BEGIN Text section

United Nations
A/59/777–S/2005/234
General
Assembly
Distr.: General
Security
Council
11 April 2005
Original: English
General Assembly
Fifty-ninth session
Agenda item 29
Question of
Cyprus
|
|
Security
Council
Sixtieth
year
|
Letter dated April 8 2005 from the Permanent Representative
of Cyprus to the United Nations addressed to the Secretary-General
Upon instructions from my Government, I wish to bring to your attention the
recent decision of the European Court of Human Rights (Third Section) as to the
Admissibility of Application No. 46347/99 by Myra Xenides-Arestis against
Turkey
which is available on the website of the Court (http://www.echr.coe.int).*
On 4 November 1998, Ms. Xenides-Arestis had lodged a complaint against
Turkey for a continuing violation of her rights under articles 8 of the European
Convention on Human Rights and 1 of Protocol No. 1, submitting that since August
1974 she has been deprived of her property rights, all her property being
located in the fenced-up area of Famagusta, which is under the occupation and
the control of the Turkish military forces. She maintained that the latter
prevent her from having access to, from using and enjoying her home and
property.
By the said decision, the Court dismissed
Turkey
’s pleas on inadmissibility on the grounds of (a) lack of jurisdiction ratione
temporis and ratione loci, (b) the
victim status of the applicant, and (c) the non-exhaustion of domestic remedies,
and declared the application admissible.
With regard to
Turkey
’s alleged lack of jurisdiction and responsibility for the acts in respect of
which complaint was made, the Court recalled the case of Loizidou v. Turkey, in which it rejected
Turkey
’s objection ratione temporis recognizing
the continuing nature of the violations. Furthermore the Court noted:
“the Annan Plan would have been a
significant development and break-through in inter-communal negotiations had it
come into force. Consequently no change has occurred since the adoption of the
above-mentioned judgements by the Court which would justify a departure from its
conclusions as to
Turkey
’s jurisdiction. In this connection, the Court points out, firstly, that the
fact that the two communities were treated as having equal status in the
negotiations leading up to the referendums, does not entail recognition of the
‘TRNC’ or confer statehood thereupon. Secondly, the Court observes that the
respondent Government continue to exercise overall military control over
northern
Cyprus
and have not been able to show that there has been any change in this respect.
Thirdly, the fact that the Greek-Cypriots rejected the Annan Plan does not have
the legal consequence of bringing to an end the continuing violation of the
displaced persons’ rights for even the adoption of the plan would not have
afforded immediate redress. In the light of the above the Court considers that
the Government’s pleas on inadmissibility on the grounds of lack of
jurisdiction ratione temporis and ratione
loci must be dismissed”.

END Text section

__Do this__. Give the stretch of the text section that starts with "By the said" and ends with "the application admissible.", unchanged.

BEGIN Data lines

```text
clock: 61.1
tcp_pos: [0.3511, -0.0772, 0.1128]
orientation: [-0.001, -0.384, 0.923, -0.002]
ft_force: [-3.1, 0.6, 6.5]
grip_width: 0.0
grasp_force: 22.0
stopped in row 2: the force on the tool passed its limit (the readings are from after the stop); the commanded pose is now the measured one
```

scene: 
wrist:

END Data lines

__Solution for this task__.
By the said decision, the Court dismissed
Turkey
’s pleas on inadmissibility on the grounds of (a) lack of jurisdiction ratione
temporis and ratione loci, (b) the
victim status of the applicant, and (c) the non-exhaustion of domestic remedies,
and declared the application admissible.